The exclusion of Ian Bell from this series does suggest England are unlikely to go back to him. It is to be hoped that England have at least told him where he stands, and done so on the basis of truth not expediency. England are just terrible at this – there comes a time when it is right to move on, but they so rarely handle it well. Which brings me to another matter: In the women’s team, Charlotte Edwards’ more or less enforced retirement was entirely out of keeping with the service she has given England over 20 years. It may well be entirely the right decision to go with younger players, but surely it cannot be right for someone who gives half their life to the England cause (much of which was not paid remember) to be unceremoniously discarded that way.
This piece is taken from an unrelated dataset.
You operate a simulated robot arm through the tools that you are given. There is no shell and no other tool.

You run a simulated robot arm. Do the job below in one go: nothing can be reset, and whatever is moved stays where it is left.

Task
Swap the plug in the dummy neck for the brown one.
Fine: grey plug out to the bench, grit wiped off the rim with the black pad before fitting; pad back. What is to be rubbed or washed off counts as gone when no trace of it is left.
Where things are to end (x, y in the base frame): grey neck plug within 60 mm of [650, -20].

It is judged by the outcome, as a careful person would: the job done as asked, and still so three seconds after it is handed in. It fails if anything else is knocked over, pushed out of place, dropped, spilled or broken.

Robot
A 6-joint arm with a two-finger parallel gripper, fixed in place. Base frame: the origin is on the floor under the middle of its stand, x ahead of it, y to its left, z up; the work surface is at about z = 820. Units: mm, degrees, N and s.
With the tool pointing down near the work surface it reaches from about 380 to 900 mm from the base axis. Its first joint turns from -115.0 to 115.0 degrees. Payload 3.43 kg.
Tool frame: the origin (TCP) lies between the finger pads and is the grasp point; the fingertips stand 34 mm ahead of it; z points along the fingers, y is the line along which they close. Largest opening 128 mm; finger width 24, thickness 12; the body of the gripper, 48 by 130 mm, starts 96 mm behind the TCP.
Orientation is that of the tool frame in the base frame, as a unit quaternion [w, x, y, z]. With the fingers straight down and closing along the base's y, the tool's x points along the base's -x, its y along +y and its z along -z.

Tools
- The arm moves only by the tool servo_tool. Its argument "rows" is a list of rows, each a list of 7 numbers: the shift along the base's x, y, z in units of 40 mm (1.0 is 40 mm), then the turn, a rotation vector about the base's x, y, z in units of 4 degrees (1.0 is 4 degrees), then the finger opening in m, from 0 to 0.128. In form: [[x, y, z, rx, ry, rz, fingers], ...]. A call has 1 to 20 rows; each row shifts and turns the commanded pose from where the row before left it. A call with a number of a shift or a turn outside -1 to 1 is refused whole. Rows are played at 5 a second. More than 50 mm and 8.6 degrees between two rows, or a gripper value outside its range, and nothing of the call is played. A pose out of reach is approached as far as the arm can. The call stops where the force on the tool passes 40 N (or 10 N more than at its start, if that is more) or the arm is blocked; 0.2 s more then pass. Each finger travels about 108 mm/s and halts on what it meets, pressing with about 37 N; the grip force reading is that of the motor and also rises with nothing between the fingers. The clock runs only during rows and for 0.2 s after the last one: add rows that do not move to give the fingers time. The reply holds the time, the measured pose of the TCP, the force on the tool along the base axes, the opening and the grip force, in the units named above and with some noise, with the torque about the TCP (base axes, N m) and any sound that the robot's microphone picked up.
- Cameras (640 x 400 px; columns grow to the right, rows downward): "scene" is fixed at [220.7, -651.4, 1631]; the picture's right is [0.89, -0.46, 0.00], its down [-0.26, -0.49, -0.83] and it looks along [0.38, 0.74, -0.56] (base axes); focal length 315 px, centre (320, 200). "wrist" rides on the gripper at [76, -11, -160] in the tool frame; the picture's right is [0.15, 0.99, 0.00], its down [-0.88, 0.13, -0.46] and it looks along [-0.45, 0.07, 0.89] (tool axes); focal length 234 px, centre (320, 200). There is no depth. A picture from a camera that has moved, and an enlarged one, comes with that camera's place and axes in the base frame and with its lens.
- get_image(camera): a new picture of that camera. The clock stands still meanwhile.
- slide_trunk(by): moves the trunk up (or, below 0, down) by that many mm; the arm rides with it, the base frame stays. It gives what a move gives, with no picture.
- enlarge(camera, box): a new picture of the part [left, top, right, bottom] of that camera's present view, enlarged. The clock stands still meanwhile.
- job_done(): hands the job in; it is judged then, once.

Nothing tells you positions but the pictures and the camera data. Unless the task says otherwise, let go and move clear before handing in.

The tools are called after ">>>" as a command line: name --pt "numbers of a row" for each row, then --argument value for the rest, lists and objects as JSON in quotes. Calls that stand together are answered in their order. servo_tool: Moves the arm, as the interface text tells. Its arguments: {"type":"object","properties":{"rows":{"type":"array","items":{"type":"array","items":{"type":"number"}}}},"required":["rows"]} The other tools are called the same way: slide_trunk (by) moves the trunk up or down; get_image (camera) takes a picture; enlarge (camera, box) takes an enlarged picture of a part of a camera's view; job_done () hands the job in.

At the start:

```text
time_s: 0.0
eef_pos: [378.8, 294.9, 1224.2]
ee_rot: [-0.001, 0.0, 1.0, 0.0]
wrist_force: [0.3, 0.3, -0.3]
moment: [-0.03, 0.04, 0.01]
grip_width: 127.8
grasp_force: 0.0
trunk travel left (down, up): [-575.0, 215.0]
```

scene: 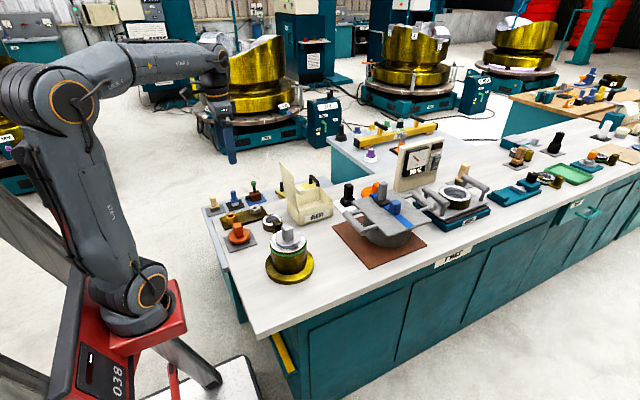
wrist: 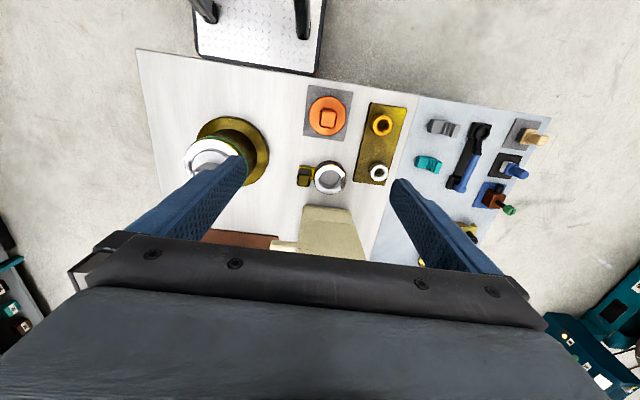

Cricketing decisions need to be made, but respect is due to her for her achievements and commitment, and it appears to have been forgotten. Her statement that it came as a shock suggests no-one had talked to her about how they saw the future over the last year, and that’s just poor for such a great servant. It is is easy to add two and two and make five, so let’s just say it is to be hoped that Sarah Taylor’s sabbatical is unrelated to the management of that.
The Test series beginning tomorrow is one that I shall miss almost in its entirety. Work is calling and I shall be out of the country until the middle of June (Thailand, Laos and Indonesia if you’re asking – and you haven’t) so all the comments will be my means of keeping up with what has happened. See you on the other side.